I'm at this poker game and this kid to my left is bragging about all the chicks he hits including a "playboy model" when all of a sudden this 22 guy looks him in the eye and says "ever fuck a 70 woman. The things they can and are willing to do" Next think the whole table is quiet for an hour. That guys my hero...
I'm eating my dinosaur chicken nuggets in the order they would die in the food chain.
You hooked up with a kindergarten teacher?
Yea. It's kind of weird knowing that there are kindergarten teachers out there with their nipples pierced.
Im surprised putting the throwing knife "dartboard" next to the door didnt end up worse
almost got into it with the cashier. bitch dont look at me like that just cuz im only buying wine and icing. ill fight.
woke up to see a man wearing a sailor hat and covered in vomit sneaking out the door. Epic night indeed.
Everyone was hooking up and I was just by myself rolling around in the grass at one point ... Which I am allergic to.

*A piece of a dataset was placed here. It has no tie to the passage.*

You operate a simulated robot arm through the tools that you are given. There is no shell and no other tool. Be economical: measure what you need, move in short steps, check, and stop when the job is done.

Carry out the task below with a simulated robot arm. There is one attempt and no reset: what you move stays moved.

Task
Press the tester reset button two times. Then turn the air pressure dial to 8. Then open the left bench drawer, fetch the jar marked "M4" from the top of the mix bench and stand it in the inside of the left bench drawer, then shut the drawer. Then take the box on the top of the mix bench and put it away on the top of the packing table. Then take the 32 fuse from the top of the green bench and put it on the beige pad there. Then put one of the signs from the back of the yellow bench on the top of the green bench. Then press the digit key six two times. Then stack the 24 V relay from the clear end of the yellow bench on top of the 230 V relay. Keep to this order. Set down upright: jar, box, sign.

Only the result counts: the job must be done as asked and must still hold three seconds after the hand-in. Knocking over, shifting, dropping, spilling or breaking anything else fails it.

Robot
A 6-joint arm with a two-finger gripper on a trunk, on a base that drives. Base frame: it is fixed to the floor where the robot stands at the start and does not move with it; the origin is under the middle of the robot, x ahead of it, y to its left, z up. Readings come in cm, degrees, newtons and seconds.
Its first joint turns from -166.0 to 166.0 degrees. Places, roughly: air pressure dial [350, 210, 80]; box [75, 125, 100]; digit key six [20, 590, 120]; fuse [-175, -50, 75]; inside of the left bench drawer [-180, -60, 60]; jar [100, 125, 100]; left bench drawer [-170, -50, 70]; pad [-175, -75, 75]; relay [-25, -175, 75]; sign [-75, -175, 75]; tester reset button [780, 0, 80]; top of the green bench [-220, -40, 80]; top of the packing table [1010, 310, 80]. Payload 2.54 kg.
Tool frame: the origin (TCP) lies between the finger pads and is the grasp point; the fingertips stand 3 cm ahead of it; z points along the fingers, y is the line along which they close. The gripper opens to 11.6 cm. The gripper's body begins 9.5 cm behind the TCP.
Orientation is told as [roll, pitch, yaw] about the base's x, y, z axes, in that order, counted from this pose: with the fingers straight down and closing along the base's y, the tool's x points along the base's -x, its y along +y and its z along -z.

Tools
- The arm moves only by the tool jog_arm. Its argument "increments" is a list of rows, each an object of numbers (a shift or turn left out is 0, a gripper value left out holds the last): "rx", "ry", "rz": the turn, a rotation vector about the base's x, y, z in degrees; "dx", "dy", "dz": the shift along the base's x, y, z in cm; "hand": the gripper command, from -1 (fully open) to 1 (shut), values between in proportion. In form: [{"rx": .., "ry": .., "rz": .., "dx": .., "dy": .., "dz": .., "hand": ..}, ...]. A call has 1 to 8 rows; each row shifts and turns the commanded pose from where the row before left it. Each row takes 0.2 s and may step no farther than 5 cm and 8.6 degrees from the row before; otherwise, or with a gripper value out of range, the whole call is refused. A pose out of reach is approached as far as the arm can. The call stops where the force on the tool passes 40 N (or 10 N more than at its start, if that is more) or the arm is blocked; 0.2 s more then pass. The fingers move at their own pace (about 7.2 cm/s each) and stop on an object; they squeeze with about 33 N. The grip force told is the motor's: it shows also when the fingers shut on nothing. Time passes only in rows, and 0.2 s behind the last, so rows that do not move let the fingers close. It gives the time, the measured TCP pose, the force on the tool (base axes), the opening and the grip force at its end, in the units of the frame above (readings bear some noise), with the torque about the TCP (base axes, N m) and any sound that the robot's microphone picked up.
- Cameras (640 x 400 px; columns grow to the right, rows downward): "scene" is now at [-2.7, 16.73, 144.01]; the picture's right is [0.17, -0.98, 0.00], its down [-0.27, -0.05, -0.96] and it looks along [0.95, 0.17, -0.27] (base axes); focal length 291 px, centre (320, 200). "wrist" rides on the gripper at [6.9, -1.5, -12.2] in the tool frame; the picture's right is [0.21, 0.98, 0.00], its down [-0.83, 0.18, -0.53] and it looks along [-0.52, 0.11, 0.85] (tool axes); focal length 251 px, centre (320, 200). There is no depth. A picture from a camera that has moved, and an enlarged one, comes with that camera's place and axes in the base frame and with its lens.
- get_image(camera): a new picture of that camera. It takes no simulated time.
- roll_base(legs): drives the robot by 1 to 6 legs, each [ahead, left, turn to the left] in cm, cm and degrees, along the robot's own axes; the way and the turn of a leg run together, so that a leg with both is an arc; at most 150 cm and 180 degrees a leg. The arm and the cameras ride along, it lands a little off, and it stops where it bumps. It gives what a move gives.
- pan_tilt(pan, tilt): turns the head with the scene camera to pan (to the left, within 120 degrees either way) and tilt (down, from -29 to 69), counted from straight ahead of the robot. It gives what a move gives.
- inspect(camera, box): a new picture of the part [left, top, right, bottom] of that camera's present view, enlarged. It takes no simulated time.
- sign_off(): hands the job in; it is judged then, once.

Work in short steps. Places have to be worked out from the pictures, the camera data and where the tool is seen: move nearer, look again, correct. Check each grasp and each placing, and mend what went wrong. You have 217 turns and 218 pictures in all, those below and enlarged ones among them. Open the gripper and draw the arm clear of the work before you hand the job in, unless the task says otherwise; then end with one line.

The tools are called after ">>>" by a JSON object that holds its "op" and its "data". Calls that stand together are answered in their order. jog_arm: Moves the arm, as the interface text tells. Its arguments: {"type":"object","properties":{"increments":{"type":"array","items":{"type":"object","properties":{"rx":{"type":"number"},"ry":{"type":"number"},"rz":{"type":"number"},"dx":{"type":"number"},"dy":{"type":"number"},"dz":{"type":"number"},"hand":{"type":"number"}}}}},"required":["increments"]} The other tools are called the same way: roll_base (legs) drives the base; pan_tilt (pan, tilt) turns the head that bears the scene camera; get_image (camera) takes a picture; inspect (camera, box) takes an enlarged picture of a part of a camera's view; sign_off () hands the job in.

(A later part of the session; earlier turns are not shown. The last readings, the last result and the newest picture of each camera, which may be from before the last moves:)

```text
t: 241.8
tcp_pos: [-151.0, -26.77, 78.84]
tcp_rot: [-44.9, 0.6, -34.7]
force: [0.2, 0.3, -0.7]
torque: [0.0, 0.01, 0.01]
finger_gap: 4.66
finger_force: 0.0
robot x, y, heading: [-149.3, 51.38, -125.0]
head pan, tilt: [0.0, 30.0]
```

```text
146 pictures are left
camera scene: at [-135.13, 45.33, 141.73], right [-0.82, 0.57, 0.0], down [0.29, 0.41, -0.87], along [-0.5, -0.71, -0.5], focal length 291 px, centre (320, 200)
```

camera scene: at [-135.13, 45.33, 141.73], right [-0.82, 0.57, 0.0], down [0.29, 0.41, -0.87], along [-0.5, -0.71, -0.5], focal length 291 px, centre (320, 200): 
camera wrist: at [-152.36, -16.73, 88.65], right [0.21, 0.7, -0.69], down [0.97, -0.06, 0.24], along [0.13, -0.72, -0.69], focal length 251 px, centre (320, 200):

I didn't talk to any girls wearing masks because I wanted to avoid making the big mistake of making out with my sister.
He pissed on a police station. Then expected to not be arrested. Sounds accurate.
the last thing i remember was the norwegian kid tacking a bag of wine to the ceiling, then boom! shower drain.
Two chicks walked outta his room and all he did was beat his chest like LeBron and yell, "And 1!"
Is it too early in the day to be getting dressed for the strip club?
My liver needs me to go back to work asap.
I am drunkenly riding a razor scooter up and down the hills of Cincinnati
What in the fuck are you doing with your life
Sorry for not calling you back. I got drunk and passed out on the kitchen floor. I just found my phone in the shower.